**Exercise directions:** Type out the data exactly as given. Skip any image. Return a JSON list in which every string is one line; blank lines are skipped.

**Material provided:**

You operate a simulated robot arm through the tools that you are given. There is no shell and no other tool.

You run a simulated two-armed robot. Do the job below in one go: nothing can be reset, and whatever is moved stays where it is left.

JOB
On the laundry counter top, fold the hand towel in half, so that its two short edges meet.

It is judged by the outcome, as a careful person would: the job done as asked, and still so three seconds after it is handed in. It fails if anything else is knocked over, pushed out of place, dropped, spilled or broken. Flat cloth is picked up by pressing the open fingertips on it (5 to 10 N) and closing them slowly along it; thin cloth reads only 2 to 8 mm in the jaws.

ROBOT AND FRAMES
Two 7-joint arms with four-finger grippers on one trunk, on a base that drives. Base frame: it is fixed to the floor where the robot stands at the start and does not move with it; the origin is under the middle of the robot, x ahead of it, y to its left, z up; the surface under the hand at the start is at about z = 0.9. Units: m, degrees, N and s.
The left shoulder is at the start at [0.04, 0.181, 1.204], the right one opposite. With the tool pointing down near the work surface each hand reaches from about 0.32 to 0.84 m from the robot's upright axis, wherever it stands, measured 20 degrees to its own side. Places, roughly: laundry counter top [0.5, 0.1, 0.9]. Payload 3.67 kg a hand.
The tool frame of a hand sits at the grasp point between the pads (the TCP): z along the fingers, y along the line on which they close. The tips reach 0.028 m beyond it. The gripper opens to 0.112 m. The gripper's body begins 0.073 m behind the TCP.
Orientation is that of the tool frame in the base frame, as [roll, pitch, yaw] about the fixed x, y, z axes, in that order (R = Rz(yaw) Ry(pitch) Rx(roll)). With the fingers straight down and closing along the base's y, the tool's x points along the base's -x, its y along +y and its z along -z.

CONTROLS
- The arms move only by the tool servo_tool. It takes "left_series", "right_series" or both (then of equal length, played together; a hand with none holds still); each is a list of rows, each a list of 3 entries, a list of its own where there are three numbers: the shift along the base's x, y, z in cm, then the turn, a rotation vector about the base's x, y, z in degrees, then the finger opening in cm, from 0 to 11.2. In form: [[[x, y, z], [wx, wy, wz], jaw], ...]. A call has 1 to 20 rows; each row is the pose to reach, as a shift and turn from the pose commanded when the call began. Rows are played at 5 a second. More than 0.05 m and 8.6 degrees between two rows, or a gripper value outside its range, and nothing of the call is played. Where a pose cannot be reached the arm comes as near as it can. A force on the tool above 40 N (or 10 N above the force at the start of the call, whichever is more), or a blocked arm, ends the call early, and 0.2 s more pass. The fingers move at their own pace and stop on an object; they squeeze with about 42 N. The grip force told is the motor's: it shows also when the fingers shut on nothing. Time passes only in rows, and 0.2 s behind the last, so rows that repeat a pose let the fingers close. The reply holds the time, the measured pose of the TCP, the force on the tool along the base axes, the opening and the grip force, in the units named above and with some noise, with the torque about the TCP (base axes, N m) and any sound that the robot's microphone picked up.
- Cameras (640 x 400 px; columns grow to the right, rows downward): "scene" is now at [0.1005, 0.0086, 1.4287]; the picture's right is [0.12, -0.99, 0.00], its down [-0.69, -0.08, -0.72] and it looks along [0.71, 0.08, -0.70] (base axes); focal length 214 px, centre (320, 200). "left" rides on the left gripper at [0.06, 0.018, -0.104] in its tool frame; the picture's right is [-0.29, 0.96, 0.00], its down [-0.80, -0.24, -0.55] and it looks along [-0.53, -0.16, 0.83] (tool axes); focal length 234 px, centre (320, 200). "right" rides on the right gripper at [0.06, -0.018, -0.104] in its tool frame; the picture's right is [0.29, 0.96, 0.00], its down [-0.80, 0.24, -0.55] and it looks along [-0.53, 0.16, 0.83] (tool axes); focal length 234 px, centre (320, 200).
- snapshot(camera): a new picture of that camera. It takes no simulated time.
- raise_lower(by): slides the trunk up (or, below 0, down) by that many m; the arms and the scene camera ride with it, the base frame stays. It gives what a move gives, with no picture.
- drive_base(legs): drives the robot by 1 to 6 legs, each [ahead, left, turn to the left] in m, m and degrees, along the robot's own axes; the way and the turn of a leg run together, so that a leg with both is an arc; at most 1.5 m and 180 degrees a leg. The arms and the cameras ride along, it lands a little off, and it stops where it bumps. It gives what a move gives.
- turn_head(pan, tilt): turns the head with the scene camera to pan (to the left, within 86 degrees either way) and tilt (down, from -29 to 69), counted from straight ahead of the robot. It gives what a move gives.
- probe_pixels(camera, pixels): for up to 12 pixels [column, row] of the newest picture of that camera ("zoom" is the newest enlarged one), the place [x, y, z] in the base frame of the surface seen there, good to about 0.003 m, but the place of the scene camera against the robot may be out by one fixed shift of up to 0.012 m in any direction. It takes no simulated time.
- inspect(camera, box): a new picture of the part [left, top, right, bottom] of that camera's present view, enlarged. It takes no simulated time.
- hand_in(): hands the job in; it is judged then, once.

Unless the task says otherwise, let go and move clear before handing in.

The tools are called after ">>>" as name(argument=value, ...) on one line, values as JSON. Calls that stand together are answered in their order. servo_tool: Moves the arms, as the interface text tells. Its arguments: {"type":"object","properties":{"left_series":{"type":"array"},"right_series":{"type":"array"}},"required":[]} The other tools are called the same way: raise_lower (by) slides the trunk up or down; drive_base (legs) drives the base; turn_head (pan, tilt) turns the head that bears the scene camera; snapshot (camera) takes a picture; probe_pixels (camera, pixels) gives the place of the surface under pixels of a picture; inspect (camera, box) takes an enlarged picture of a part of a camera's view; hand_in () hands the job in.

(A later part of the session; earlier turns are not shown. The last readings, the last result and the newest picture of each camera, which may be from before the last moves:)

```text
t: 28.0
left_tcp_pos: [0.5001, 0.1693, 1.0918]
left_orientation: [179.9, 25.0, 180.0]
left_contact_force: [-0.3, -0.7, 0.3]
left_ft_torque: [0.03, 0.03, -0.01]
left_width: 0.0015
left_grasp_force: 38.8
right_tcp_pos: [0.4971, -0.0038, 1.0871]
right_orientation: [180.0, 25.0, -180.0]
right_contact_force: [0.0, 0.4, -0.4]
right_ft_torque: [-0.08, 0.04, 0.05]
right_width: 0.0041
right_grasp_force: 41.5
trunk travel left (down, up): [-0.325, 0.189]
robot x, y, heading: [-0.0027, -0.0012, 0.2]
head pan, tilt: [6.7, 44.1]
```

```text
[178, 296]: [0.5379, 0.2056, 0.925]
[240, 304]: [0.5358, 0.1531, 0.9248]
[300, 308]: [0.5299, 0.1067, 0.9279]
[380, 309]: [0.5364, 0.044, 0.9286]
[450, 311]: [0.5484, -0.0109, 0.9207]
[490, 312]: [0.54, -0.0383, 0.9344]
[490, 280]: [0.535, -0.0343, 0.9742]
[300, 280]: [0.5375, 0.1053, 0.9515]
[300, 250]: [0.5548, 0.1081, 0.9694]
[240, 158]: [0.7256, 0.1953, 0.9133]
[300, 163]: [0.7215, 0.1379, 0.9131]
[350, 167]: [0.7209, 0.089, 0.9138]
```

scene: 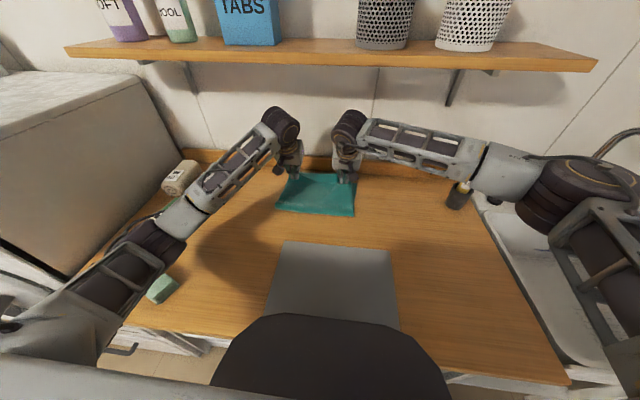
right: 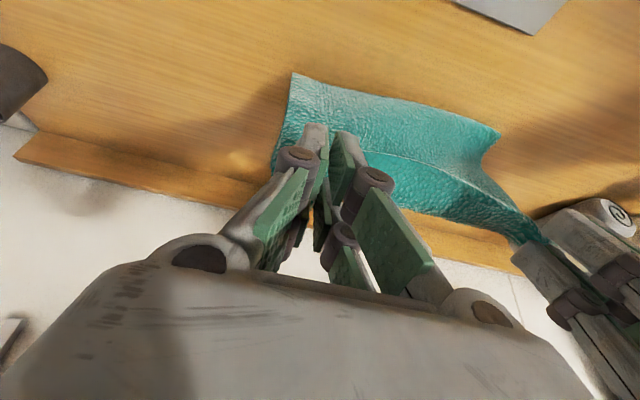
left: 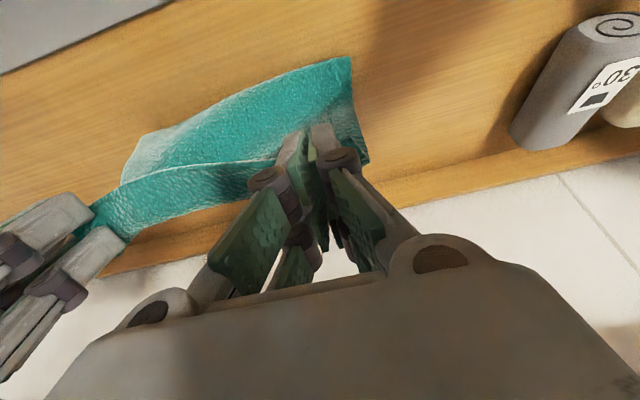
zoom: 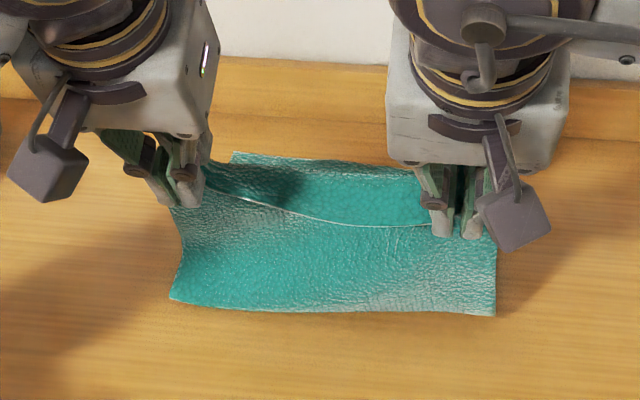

**Full output:**
[
  "You operate a simulated robot arm through the tools that you are given. There is no shell and no other tool.",
  "You run a simulated two-armed robot. Do the job below in one go: nothing can be reset, and whatever is moved stays where it is left.",
  "JOB",
  "On the laundry counter top, fold the hand towel in half, so that its two short edges meet.",
  "It is judged by the outcome, as a careful person would: the job done as asked, and still so three seconds after it is handed in. It fails if anything else is knocked over, pushed out of place, dropped, spilled or broken. Flat cloth is picked up by pressing the open fingertips on it (5 to 10 N) and closing them slowly along it; thin cloth reads only 2 to 8 mm in the jaws.",
  "ROBOT AND FRAMES",
  "Two 7-joint arms with four-finger grippers on one trunk, on a base that drives. Base frame: it is fixed to the floor where the robot stands at the start and does not move with it; the origin is under the middle of the robot, x ahead of it, y to its left, z up; the surface under the hand at the start is at about z = 0.9. Units: m, degrees, N and s.",
  "The left shoulder is at the start at [0.04, 0.181, 1.204], the right one opposite. With the tool pointing down near the work surface each hand reaches from about 0.32 to 0.84 m from the robot's upright axis, wherever it stands, measured 20 degrees to its own side. Places, roughly: laundry counter top [0.5, 0.1, 0.9]. Payload 3.67 kg a hand.",
  "The tool frame of a hand sits at the grasp point between the pads (the TCP): z along the fingers, y along the line on which they close. The tips reach 0.028 m beyond it. The gripper opens to 0.112 m. The gripper's body begins 0.073 m behind the TCP.",
  "Orientation is that of the tool frame in the base frame, as [roll, pitch, yaw] about the fixed x, y, z axes, in that order (R = Rz(yaw) Ry(pitch) Rx(roll)). With the fingers straight down and closing along the base's y, the tool's x points along the base's -x, its y along +y and its z along -z.",
  "CONTROLS",
  "- The arms move only by the tool servo_tool. It takes \"left_series\", \"right_series\" or both (then of equal length, played together; a hand with none holds still); each is a list of rows, each a list of 3 entries, a list of its own where there are three numbers: the shift along the base's x, y, z in cm, then the turn, a rotation vector about the base's x, y, z in degrees, then the finger opening in cm, from 0 to 11.2. In form: [[[x, y, z], [wx, wy, wz], jaw], ...]. A call has 1 to 20 rows; each row is the pose to reach, as a shift and turn from the pose commanded when the call began. Rows are played at 5 a second. More than 0.05 m and 8.6 degrees between two rows, or a gripper value outside its range, and nothing of the call is played. Where a pose cannot be reached the arm comes as near as it can. A force on the tool above 40 N (or 10 N above the force at the start of the call, whichever is more), or a blocked arm, ends the call early, and 0.2 s more pass. The fingers move at their own pace and stop on an object; they squeeze with about 42 N. The grip force told is the motor's: it shows also when the fingers shut on nothing. Time passes only in rows, and 0.2 s behind the last, so rows that repeat a pose let the fingers close. The reply holds the time, the measured pose of the TCP, the force on the tool along the base axes, the opening and the grip force, in the units named above and with some noise, with the torque about the TCP (base axes, N m) and any sound that the robot's microphone picked up.",
  "- Cameras (640 x 400 px; columns grow to the right, rows downward): \"scene\" is now at [0.1005, 0.0086, 1.4287]; the picture's right is [0.12, -0.99, 0.00], its down [-0.69, -0.08, -0.72] and it looks along [0.71, 0.08, -0.70] (base axes); focal length 214 px, centre (320, 200). \"left\" rides on the left gripper at [0.06, 0.018, -0.104] in its tool frame; the picture's right is [-0.29, 0.96, 0.00], its down [-0.80, -0.24, -0.55] and it looks along [-0.53, -0.16, 0.83] (tool axes); focal length 234 px, centre (320, 200). \"right\" rides on the right gripper at [0.06, -0.018, -0.104] in its tool frame; the picture's right is [0.29, 0.96, 0.00], its down [-0.80, 0.24, -0.55] and it looks along [-0.53, 0.16, 0.83] (tool axes); focal length 234 px, centre (320, 200).",
  "- snapshot(camera): a new picture of that camera. It takes no simulated time.",
  "- raise_lower(by): slides the trunk up (or, below 0, down) by that many m; the arms and the scene camera ride with it, the base frame stays. It gives what a move gives, with no picture.",
  "- drive_base(legs): drives the robot by 1 to 6 legs, each [ahead, left, turn to the left] in m, m and degrees, along the robot's own axes; the way and the turn of a leg run together, so that a leg with both is an arc; at most 1.5 m and 180 degrees a leg. The arms and the cameras ride along, it lands a little off, and it stops where it bumps. It gives what a move gives.",
  "- turn_head(pan, tilt): turns the head with the scene camera to pan (to the left, within 86 degrees either way) and tilt (down, from -29 to 69), counted from straight ahead of the robot. It gives what a move gives.",
  "- probe_pixels(camera, pixels): for up to 12 pixels [column, row] of the newest picture of that camera (\"zoom\" is the newest enlarged one), the place [x, y, z] in the base frame of the surface seen there, good to about 0.003 m, but the place of the scene camera against the robot may be out by one fixed shift of up to 0.012 m in any direction. It takes no simulated time.",
  "- inspect(camera, box): a new picture of the part [left, top, right, bottom] of that camera's present view, enlarged. It takes no simulated time.",
  "- hand_in(): hands the job in; it is judged then, once.",
  "Unless the task says otherwise, let go and move clear before handing in.",
  "The tools are called after \">>>\" as name(argument=value, ...) on one line, values as JSON. Calls that stand together are answered in their order. servo_tool: Moves the arms, as the interface text tells. Its arguments: {\"type\":\"object\",\"properties\":{\"left_series\":{\"type\":\"array\"},\"right_series\":{\"type\":\"array\"}},\"required\":[]} The other tools are called the same way: raise_lower (by) slides the trunk up or down; drive_base (legs) drives the base; turn_head (pan, tilt) turns the head that bears the scene camera; snapshot (camera) takes a picture; probe_pixels (camera, pixels) gives the place of the surface under pixels of a picture; inspect (camera, box) takes an enlarged picture of a part of a camera's view; hand_in () hands the job in.",
  "(A later part of the session; earlier turns are not shown. The last readings, the last result and the newest picture of each camera, which may be from before the last moves:)",
  "```text",
  "t: 28.0",
  "left_tcp_pos: [0.5001, 0.1693, 1.0918]",
  "left_orientation: [179.9, 25.0, 180.0]",
  "left_contact_force: [-0.3, -0.7, 0.3]",
  "left_ft_torque: [0.03, 0.03, -0.01]",
  "left_width: 0.0015",
  "left_grasp_force: 38.8",
  "right_tcp_pos: [0.4971, -0.0038, 1.0871]",
  "right_orientation: [180.0, 25.0, -180.0]",
  "right_contact_force: [0.0, 0.4, -0.4]",
  "right_ft_torque: [-0.08, 0.04, 0.05]",
  "right_width: 0.0041",
  "right_grasp_force: 41.5",
  "trunk travel left (down, up): [-0.325, 0.189]",
  "robot x, y, heading: [-0.0027, -0.0012, 0.2]",
  "head pan, tilt: [6.7, 44.1]",
  "```",
  "```text",
  "[178, 296]: [0.5379, 0.2056, 0.925]",
  "[240, 304]: [0.5358, 0.1531, 0.9248]",
  "[300, 308]: [0.5299, 0.1067, 0.9279]",
  "[380, 309]: [0.5364, 0.044, 0.9286]",
  "[450, 311]: [0.5484, -0.0109, 0.9207]",
  "[490, 312]: [0.54, -0.0383, 0.9344]",
  "[490, 280]: [0.535, -0.0343, 0.9742]",
  "[300, 280]: [0.5375, 0.1053, 0.9515]",
  "[300, 250]: [0.5548, 0.1081, 0.9694]",
  "[240, 158]: [0.7256, 0.1953, 0.9133]",
  "[300, 163]: [0.7215, 0.1379, 0.9131]",
  "[350, 167]: [0.7209, 0.089, 0.9138]",
  "```",
  "scene: ",
  "right: ",
  "left: ",
  "zoom: "
]